-- start Provided material --

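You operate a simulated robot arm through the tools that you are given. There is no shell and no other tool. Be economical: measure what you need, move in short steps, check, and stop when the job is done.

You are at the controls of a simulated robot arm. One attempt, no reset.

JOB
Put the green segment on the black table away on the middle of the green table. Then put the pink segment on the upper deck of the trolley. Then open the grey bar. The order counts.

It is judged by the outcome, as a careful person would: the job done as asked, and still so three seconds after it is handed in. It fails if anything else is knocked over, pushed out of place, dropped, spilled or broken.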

-- end Provided material --

> **Exercise brief**: Restate the listing in full, word for word. Number the lines from 1 and leave blank lines out.

> **Exercise solution**:
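1. You operate a simulated robot arm through the tools that you are given. There is no shell and no other tool. Be economical: measure what you need, move in short steps, check, and stop when the job is done.
2. You are at the controls of a simulated robot arm. One attempt, no reset.
3. JOB
4. Put the green segment on the black table away on the middle of the green table. Then put the pink segment on the upper deck of the trolley. Then open the grey bar. The order counts.
5. It is judged by the outcome, as a careful person would: the job done as asked, and still so three seconds after it is handed in. It fails if anything else is knocked over, pushed out of place, dropped, spilled or broken.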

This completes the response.